*DATA BLOCK*
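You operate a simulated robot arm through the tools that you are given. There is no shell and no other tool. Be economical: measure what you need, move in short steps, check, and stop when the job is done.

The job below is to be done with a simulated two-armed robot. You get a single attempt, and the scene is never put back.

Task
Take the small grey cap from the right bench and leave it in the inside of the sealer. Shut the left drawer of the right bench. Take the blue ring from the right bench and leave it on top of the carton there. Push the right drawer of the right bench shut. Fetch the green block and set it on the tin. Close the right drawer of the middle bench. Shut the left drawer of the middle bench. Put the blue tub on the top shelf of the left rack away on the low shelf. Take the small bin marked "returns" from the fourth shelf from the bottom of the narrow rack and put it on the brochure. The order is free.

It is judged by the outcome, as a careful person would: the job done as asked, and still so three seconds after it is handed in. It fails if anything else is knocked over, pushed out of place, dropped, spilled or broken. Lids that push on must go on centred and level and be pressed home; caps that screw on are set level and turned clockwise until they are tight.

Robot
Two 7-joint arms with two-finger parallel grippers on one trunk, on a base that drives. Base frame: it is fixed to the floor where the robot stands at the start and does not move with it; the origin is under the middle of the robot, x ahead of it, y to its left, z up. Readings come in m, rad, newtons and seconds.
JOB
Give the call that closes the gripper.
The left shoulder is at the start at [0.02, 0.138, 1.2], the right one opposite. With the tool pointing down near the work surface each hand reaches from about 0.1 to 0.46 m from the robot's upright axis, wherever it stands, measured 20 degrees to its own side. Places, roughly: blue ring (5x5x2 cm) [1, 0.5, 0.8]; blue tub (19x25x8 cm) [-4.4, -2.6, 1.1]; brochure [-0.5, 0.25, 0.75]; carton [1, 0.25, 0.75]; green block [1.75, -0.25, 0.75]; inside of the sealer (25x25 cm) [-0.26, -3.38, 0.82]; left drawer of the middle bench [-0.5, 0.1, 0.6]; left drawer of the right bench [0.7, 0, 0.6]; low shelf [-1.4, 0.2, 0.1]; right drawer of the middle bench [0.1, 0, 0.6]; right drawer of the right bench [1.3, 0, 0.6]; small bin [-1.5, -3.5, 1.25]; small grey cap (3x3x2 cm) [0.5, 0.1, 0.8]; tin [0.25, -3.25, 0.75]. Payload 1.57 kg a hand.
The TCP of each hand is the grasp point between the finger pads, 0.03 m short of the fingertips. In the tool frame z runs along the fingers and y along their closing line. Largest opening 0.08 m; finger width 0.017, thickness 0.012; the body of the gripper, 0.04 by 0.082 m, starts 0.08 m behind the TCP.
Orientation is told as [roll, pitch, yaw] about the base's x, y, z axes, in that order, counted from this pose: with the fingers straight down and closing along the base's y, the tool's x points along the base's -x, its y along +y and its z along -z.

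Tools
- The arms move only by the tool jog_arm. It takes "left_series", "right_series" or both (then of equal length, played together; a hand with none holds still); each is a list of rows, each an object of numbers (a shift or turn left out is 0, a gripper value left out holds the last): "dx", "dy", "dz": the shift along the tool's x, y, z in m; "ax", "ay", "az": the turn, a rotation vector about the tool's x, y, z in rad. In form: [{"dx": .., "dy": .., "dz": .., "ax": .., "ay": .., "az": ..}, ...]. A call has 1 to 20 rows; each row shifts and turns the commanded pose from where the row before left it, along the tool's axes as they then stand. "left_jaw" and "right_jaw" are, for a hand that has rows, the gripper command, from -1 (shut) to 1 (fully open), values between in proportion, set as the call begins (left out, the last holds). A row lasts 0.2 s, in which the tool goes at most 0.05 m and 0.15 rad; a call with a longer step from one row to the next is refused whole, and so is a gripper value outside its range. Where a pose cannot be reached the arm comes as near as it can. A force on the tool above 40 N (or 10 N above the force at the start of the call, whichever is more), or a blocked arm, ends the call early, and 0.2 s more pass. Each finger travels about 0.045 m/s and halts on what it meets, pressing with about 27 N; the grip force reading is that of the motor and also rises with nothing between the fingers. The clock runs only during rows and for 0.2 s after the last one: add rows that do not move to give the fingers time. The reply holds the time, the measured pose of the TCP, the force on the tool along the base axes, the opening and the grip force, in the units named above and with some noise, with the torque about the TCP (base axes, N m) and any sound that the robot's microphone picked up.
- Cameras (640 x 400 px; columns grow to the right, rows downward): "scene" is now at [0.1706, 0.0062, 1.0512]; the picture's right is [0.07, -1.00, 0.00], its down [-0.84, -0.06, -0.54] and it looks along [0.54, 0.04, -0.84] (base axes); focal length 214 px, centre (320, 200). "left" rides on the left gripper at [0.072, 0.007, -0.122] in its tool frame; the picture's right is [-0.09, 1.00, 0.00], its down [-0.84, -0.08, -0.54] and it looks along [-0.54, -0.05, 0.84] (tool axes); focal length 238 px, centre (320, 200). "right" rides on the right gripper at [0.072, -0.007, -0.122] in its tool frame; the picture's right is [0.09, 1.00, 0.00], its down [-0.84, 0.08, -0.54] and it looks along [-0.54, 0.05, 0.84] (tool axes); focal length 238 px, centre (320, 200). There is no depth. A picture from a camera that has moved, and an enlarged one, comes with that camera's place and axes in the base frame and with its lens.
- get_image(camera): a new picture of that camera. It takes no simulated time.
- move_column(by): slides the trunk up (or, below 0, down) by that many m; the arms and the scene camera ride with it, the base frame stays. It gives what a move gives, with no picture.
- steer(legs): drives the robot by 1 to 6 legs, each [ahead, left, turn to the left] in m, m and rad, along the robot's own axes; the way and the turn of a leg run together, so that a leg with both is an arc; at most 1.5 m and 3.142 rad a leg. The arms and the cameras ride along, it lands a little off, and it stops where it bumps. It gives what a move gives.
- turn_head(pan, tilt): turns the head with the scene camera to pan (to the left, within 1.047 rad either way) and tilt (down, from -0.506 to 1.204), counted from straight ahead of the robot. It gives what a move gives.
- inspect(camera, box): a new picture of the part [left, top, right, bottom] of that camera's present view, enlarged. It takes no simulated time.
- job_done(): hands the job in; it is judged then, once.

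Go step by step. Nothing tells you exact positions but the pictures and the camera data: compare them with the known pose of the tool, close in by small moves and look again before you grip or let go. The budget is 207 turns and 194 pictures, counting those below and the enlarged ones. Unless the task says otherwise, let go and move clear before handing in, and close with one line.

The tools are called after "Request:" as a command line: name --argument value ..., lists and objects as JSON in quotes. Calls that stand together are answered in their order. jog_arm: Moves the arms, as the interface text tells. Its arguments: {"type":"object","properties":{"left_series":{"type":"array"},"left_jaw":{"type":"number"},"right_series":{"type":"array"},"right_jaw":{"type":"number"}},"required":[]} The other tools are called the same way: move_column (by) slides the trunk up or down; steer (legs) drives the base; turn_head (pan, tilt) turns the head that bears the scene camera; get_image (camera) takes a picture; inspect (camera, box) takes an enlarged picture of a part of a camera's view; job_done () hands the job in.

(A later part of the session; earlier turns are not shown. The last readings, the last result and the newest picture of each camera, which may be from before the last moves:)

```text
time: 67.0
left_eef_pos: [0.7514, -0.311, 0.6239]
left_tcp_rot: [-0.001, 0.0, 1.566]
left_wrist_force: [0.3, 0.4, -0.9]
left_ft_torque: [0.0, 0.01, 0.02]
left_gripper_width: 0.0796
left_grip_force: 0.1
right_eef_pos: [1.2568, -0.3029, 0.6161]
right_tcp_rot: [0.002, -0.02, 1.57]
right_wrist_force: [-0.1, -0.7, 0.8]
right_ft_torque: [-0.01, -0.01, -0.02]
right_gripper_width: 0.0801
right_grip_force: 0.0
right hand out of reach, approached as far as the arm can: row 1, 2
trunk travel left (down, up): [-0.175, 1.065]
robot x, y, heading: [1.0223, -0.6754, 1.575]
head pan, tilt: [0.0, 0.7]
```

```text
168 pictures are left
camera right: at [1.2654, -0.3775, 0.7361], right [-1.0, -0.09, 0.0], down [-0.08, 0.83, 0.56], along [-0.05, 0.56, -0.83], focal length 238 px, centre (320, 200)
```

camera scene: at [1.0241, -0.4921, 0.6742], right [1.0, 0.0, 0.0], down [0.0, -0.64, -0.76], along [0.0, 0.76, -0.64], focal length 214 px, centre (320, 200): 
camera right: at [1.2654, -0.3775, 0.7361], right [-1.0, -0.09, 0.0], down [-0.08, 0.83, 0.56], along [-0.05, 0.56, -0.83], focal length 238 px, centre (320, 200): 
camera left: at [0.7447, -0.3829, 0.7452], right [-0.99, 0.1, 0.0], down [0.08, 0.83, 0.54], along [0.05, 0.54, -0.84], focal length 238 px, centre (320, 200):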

*OBJECTIVE A*
I need one stretch of the excerpted passage verbatim, from "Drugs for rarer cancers" to "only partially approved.".
*OBJECTIVE B*
Continue the excerpted passage that opens with "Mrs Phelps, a".

*EXCERPTED PASSAGE*
Mrs Phelps, a 37-year-old mother of two-year-old twins Jack and Harry, suffers from a rare glandular cancer. She has also become the human face of an election battle over the NHS.

As many as 20,000 Britons may have had their lives cut short because of decisions taken by the National Institute for Health and Clinical Excellence, the NHS’s rationing body, a recent study has found.

In late 2008, NICE responded to huge public criticism and announced plans to increase the number of drugs for rarer forms of cancer approved on the NHS.

Drugs for rarer cancers are often more expensive, so the organisation’s chairman Professor Sir Michael Rawlins promised to change NICE’s rules so dearer drugs could be approved.

But since then, NICE has not given full approval to a single cancer drug, despite considering 15 medications — meaning thousands of patients have missed out on lifeextending drugs.

When he unveiled his new policy, Sir Michael said: ‘People attach a special importance to extending the lives of those with mortal illnesses and we appreciate that these extra weeks and months can be very special.’

But an analysis by the Tories last week showed the new rules have in fact had little effect. Of the 15 drugs assessed since November 2008, four were rejected outright, a decision was delayed on another, and ten were only partially approved.

*TASK ANSWER A*
Drugs for rarer cancers are often more expensive, so the organisation’s chairman Professor Sir Michael Rawlins promised to change NICE’s rules so dearer drugs could be approved.

But since then, NICE has not given full approval to a single cancer drug, despite considering 15 medications — meaning thousands of patients have missed out on lifeextending drugs.

When he unveiled his new policy, Sir Michael said: ‘People attach a special importance to extending the lives of those with mortal illnesses and we appreciate that these extra weeks and months can be very special.’

But an analysis by the Tories last week showed the new rules have in fact had little effect. Of the 15 drugs assessed since November 2008, four were rejected outright, a decision was delayed on another, and ten were only partially approved.

*TASK ANSWER B*
It has imposed complex criteria that mean in some cases drugs are approved for treatment for a specific form of cancer, but not others that a patient’s doctor may want to treat with the drug.

High price: Sutent, which is costing Nikki Phelps £100 a day to treat her cancer

So, even though NICE has approved ten drugs for some cancers, some sufferers are denied a drug that could extend their life, or even save them.

The present situation is in stark contrast to Conservative plans, under which a patient would be able to get access to any cancer drug — so long as their clinician says it can be beneficial. This would be paid for from a £200 million fund, raised from the cancelling of Labour’s rise in National Insurance contributions for employers like the NHS.

Eminent oncologist Professor David Kerr was one of the architects of Labour’s NHS reforms, but has thrown his weight behind the Tories after concluding the Government has ‘lost the plot’ on patient care.

Yesterday, he rallied behind Mrs Phelps, urging Health Secretary Andy Burnham to instruct the NHS to supply the drug, Sutent, to her immediately. He also proposed that all patients in her position, with rare cancers, get the drugs they need.

He said: ‘Yet again we are forced to witness the painful spectacle of a young mum bravely confronting her own cancer but having to beg for a new, effective drug which is being denied her by the crass bureaucracy erected by this Labour Government.

‘Despite strong support from a leading and widely respected consultant from one of our top hospitals, despite good evidence of the benefit of Sutent in the treatment of Mrs Phelps’s particular type of cancer and despite promises from the Government to improve access to innovative therapy, we have a local panel denying a mother the right to a treatment which is her only proven hope of buying her precious further time with her young family.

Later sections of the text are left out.